Pay TV subscriber Foxtel has reprogrammed its IQ2 digital recorder because viewers have been missing the end of shows when free-to-air TV channels overrun their schedules, the company said today.  

Although subscribers could previously set all recordings to overrun by the same amount, they were not previously able to make adjustments on a show by show basis. But in the new software this will be possible, to allow for sporting events or “for free to air broadcast channels that do not start and finish their shows in keeping with the published listing times,” said Foxtel.

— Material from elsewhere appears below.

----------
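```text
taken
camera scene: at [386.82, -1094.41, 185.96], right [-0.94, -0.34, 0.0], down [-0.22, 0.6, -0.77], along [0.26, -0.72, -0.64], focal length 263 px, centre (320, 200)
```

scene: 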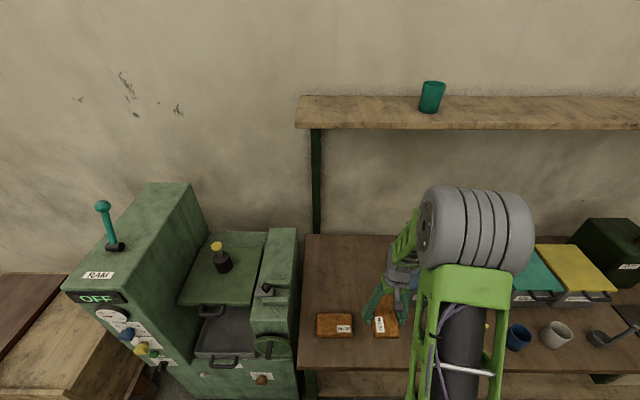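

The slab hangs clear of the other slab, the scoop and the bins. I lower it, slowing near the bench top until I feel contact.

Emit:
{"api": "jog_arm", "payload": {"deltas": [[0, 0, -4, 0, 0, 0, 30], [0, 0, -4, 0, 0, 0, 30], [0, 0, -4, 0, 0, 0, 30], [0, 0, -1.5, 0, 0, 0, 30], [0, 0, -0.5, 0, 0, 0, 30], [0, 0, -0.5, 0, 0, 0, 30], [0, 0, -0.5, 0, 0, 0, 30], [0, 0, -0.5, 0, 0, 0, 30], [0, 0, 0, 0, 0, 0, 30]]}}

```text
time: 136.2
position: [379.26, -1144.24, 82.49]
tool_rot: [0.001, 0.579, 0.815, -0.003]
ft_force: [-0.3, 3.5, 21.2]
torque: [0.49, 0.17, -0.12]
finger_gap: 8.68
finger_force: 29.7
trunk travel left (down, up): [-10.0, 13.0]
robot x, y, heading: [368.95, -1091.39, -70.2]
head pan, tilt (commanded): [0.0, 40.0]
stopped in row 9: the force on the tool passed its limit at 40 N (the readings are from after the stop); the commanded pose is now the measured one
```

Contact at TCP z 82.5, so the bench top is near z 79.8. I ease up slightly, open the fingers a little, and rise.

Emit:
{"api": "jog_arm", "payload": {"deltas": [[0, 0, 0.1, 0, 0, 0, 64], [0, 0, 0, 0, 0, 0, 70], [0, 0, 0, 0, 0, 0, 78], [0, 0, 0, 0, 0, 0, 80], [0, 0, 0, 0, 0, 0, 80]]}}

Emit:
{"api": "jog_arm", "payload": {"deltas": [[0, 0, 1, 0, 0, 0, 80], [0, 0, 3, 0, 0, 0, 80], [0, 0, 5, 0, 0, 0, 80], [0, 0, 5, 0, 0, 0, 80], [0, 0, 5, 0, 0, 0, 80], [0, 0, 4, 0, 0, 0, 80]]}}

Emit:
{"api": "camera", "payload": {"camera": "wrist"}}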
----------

The issue of networks deliberately running shows late because of the vicious ratings battle, has long rankled with viewers. When a network is aware that a competitor has a show that is likely to attract a big audience, they deliberately over-run the preceding show on their own channel in the hope that viewers will stick with them until the end, then not bother to channel hop if the competing programme has already begun.

But because broadcasters know this, they in turn start their own shows late, leading to viewers sometimes waiting up to 20 minutes for the advertised show to begin. It was a topic touched on in the recent spoof Freeview ad:

As a result, Foxtel said it was now offering viewers a 20 minute rather than 10 minute buffer at the end of recordings.

The Foxtel announcement also said that its IQ and IQ2 – its set top recording units – have now been installed in a total of 540,000 homes, which is about 38% of the company’s subscriber base.

The news coincides with the news that the Seven Network – which markets free-to-air’s equivalent to the IQ, TiVo, has sold a stake in the service to kiwi broadcaster TVNZ. TiVo retails for $699, and is expected to have sold about 40,000 units by this July.